Given material -
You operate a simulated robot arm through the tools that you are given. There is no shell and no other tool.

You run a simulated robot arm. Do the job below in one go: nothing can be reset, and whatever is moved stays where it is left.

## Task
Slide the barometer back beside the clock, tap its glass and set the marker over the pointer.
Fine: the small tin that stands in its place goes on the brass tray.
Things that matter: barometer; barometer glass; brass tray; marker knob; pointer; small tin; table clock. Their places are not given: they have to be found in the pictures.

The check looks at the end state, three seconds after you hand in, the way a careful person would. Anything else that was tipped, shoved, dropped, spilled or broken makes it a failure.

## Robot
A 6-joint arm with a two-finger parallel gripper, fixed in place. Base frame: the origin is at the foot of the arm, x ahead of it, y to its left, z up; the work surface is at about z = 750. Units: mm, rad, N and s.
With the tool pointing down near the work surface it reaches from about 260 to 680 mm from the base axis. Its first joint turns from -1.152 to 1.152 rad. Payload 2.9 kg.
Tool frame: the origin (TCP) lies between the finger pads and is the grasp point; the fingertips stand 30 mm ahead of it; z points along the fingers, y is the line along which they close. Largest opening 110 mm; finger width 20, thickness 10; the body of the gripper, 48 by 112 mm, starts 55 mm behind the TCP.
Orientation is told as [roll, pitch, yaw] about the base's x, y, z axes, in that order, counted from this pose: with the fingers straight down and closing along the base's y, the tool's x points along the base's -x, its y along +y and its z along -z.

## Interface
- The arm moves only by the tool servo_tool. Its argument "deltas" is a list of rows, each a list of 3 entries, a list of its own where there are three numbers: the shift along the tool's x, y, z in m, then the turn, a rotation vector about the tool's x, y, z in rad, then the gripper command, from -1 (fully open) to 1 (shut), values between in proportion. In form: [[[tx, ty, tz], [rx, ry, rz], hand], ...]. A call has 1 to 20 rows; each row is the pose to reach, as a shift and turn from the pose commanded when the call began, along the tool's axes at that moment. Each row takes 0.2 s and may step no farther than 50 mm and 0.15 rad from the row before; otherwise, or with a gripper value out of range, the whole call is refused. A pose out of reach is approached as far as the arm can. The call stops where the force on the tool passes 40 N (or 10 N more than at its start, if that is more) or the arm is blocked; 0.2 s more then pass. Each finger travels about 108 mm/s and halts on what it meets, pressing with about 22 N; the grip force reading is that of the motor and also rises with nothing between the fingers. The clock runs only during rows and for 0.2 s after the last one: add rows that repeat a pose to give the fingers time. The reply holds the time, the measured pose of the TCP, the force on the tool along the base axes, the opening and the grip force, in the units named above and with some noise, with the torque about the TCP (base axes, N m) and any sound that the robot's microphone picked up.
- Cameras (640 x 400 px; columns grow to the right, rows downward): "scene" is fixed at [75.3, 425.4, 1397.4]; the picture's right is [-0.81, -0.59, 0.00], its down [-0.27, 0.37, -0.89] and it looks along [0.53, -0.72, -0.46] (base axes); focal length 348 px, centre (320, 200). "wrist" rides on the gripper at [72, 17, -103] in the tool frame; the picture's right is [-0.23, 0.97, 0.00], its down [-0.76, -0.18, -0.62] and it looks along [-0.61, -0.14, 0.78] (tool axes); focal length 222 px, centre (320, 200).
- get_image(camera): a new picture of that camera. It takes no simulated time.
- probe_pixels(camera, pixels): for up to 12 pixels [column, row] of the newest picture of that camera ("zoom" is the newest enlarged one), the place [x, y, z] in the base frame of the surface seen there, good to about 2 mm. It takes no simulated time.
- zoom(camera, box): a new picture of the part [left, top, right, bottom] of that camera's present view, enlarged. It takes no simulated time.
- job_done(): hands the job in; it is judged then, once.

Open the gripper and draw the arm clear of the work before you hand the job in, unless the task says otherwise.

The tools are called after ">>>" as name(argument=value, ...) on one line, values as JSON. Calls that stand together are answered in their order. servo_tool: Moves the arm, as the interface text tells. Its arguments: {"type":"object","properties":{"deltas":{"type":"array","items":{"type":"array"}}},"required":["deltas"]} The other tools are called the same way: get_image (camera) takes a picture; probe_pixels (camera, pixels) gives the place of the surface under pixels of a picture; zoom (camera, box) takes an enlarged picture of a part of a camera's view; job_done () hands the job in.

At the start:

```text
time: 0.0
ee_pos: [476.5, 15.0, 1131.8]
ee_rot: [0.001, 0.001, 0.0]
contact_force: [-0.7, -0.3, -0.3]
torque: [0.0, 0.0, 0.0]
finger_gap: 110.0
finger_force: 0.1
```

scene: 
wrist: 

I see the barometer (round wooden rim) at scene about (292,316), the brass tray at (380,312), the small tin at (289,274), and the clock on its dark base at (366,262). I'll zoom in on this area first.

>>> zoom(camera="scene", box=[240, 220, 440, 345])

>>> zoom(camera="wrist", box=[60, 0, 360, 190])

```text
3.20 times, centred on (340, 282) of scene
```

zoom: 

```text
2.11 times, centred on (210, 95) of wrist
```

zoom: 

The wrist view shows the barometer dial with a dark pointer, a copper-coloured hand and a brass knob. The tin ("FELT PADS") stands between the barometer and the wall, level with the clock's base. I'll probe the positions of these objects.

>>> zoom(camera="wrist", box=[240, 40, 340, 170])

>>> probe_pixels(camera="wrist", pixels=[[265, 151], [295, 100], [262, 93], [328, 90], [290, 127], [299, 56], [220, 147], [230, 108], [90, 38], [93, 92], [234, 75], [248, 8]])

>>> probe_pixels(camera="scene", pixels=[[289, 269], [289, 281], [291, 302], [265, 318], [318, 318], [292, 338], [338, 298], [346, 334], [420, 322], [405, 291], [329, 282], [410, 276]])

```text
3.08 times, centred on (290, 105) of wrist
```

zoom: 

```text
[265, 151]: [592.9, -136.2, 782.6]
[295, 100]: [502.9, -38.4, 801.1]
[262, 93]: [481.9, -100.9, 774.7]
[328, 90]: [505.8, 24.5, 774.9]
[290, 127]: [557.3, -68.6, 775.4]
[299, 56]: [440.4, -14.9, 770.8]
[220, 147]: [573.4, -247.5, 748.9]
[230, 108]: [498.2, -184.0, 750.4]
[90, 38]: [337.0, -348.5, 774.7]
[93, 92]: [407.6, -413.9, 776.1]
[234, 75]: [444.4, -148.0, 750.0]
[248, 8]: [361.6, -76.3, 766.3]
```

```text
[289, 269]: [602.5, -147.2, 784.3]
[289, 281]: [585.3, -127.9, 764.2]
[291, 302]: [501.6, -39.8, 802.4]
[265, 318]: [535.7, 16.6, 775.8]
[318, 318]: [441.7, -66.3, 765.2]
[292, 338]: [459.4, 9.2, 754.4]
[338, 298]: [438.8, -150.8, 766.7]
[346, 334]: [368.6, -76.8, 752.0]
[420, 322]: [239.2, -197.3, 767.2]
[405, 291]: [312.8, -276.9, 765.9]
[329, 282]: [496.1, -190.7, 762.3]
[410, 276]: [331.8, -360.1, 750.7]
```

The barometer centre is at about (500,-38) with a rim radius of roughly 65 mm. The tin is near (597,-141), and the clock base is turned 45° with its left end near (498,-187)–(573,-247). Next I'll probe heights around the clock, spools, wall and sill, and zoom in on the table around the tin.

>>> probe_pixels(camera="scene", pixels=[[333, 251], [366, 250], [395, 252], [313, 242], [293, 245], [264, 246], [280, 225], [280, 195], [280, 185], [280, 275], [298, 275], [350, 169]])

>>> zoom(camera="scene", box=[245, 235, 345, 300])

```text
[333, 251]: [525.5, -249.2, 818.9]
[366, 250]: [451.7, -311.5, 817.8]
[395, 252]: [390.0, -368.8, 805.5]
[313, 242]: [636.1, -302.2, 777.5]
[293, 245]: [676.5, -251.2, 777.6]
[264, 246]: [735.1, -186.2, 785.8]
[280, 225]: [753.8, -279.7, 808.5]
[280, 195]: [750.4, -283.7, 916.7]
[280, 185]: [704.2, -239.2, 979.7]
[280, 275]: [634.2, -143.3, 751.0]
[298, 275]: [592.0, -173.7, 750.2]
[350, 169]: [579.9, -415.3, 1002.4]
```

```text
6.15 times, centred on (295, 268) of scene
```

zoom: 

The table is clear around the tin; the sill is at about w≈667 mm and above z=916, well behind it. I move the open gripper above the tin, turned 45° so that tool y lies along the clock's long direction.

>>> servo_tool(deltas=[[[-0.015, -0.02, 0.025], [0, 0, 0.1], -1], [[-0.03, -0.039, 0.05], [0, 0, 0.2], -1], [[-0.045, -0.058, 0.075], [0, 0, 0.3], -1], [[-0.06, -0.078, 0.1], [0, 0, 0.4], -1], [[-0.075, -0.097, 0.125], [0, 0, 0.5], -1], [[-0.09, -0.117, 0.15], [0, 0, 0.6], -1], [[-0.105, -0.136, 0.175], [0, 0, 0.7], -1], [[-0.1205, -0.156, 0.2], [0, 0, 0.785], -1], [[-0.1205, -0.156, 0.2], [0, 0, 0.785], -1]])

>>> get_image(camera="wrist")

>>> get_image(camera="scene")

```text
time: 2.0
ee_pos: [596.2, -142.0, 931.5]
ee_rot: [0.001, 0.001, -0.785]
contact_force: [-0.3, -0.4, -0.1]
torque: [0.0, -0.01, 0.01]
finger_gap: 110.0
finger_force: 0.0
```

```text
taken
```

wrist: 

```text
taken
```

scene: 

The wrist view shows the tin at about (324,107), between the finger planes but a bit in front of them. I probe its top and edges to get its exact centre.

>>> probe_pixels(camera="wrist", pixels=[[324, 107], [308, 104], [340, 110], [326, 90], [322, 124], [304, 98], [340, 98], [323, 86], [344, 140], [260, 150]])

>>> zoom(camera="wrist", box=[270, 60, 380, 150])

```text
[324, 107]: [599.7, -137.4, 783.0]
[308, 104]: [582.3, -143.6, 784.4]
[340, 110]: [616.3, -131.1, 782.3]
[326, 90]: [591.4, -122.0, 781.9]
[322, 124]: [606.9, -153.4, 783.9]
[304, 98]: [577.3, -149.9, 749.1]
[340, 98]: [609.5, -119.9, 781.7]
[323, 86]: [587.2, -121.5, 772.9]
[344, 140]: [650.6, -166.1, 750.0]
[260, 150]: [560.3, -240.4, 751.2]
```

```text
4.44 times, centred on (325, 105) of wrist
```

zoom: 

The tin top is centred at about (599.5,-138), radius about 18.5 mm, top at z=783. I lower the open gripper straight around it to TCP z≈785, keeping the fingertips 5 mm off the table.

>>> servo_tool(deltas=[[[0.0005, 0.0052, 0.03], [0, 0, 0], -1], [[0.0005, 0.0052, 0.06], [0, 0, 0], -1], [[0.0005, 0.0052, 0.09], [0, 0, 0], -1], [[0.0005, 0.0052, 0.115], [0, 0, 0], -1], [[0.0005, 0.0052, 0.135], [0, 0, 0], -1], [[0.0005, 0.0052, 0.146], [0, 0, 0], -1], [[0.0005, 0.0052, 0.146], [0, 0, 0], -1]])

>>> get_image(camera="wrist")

Written problem - Extract each line holding the string "glass".

The completed task -
Slide the barometer back beside the clock, tap its glass and set the marker over the pointer.
Things that matter: barometer; barometer glass; brass tray; marker knob; pointer; small tin; table clock. Their places are not given: they have to be found in the pictures.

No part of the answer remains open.